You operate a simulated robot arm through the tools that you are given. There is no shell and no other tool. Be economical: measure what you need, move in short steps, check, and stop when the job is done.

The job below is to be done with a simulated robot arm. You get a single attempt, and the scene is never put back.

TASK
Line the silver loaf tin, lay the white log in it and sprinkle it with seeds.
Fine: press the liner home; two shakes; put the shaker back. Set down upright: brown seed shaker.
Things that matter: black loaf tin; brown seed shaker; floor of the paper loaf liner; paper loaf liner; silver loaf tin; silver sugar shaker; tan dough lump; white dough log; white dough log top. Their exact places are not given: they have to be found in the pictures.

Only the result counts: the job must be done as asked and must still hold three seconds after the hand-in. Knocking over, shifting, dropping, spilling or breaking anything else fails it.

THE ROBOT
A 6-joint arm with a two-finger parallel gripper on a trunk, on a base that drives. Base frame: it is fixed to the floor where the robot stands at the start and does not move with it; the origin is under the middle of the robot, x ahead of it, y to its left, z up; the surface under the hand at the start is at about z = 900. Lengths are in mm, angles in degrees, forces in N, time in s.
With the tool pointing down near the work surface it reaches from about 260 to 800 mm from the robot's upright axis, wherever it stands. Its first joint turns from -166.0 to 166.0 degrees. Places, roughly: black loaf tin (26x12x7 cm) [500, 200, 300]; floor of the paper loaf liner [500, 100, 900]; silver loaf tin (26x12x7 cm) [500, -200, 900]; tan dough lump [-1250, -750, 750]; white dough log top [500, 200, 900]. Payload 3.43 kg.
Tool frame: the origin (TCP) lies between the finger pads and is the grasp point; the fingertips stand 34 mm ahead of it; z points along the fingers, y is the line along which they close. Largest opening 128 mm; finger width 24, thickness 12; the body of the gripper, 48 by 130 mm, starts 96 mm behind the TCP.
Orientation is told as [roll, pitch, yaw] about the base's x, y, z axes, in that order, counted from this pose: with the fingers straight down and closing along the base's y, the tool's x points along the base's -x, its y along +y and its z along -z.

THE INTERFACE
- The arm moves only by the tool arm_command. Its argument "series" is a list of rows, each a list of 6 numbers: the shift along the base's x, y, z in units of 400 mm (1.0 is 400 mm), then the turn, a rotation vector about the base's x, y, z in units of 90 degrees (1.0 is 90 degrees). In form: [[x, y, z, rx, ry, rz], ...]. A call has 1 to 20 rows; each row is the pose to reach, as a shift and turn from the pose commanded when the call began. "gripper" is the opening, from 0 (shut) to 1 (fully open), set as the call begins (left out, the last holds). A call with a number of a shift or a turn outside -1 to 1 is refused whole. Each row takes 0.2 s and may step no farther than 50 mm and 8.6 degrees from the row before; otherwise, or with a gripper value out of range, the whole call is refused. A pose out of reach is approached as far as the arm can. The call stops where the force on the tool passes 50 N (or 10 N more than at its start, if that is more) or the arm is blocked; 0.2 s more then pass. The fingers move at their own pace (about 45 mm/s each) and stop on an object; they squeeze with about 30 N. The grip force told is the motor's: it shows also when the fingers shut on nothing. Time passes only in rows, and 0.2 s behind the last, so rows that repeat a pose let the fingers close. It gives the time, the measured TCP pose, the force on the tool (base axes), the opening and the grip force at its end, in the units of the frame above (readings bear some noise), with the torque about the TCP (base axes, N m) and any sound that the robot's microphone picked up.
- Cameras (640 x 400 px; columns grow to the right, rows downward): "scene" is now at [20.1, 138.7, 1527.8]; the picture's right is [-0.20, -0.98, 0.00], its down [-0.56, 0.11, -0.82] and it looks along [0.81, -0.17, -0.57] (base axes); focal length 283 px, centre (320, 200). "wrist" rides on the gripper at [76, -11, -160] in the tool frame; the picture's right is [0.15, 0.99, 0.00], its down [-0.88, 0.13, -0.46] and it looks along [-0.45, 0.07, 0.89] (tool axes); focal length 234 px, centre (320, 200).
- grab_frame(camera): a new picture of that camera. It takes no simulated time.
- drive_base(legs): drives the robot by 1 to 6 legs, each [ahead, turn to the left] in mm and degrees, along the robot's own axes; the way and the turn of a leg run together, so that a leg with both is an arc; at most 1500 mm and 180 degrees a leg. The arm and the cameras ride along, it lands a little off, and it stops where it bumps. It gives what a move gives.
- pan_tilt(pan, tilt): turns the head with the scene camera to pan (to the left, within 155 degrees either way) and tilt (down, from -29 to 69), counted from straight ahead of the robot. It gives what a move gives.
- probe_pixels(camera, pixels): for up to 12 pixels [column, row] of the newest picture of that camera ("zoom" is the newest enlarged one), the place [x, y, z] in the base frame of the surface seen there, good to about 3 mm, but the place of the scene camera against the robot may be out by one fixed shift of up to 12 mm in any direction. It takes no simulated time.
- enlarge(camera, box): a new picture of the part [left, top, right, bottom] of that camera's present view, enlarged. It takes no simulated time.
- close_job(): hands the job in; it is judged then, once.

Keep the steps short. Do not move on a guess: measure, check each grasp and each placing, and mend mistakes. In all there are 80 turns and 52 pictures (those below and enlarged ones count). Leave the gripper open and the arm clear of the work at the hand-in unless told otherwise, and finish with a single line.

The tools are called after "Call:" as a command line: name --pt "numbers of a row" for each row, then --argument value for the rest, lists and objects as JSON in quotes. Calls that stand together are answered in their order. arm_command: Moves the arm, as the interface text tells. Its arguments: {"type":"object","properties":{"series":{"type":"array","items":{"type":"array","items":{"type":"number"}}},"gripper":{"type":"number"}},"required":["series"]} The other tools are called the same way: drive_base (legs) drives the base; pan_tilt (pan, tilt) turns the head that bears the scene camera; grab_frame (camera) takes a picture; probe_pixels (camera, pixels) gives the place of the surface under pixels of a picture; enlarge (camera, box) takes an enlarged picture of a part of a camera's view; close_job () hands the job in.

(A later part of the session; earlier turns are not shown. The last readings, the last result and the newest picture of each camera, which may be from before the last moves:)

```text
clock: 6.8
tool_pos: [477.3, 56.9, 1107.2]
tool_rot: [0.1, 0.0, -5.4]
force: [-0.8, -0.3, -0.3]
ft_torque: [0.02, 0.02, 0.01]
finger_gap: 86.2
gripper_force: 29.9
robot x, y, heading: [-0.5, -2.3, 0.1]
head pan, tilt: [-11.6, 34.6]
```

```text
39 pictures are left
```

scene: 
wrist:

Problem. Using the material above, quote the first line and each line after it, stopping at and including the line that holds "With the tool".

Result.
You operate a simulated robot arm through the tools that you are given. There is no shell and no other tool. Be economical: measure what you need, move in short steps, check, and stop when the job is done.

The job below is to be done with a simulated robot arm. You get a single attempt, and the scene is never put back.

TASK
Line the silver loaf tin, lay the white log in it and sprinkle it with seeds.
Fine: press the liner home; two shakes; put the shaker back. Set down upright: brown seed shaker.
Things that matter: black loaf tin; brown seed shaker; floor of the paper loaf liner; paper loaf liner; silver loaf tin; silver sugar shaker; tan dough lump; white dough log; white dough log top. Their exact places are not given: they have to be found in the pictures.

Only the result counts: the job must be done as asked and must still hold three seconds after the hand-in. Knocking over, shifting, dropping, spilling or breaking anything else fails it.

THE ROBOT
A 6-joint arm with a two-finger parallel gripper on a trunk, on a base that drives. Base frame: it is fixed to the floor where the robot stands at the start and does not move with it; the origin is under the middle of the robot, x ahead of it, y to its left, z up; the surface under the hand at the start is at about z = 900. Lengths are in mm, angles in degrees, forces in N, time in s.
With the tool pointing down near the work surface it reaches from about 260 to 800 mm from the robot's upright axis, wherever it stands. Its first joint turns from -166.0 to 166.0 degrees. Places, roughly: black loaf tin (26x12x7 cm) [500, 200, 300]; floor of the paper loaf liner [500, 100, 900]; silver loaf tin (26x12x7 cm) [500, -200, 900]; tan dough lump [-1250, -750, 750]; white dough log top [500, 200, 900]. Payload 3.43 kg.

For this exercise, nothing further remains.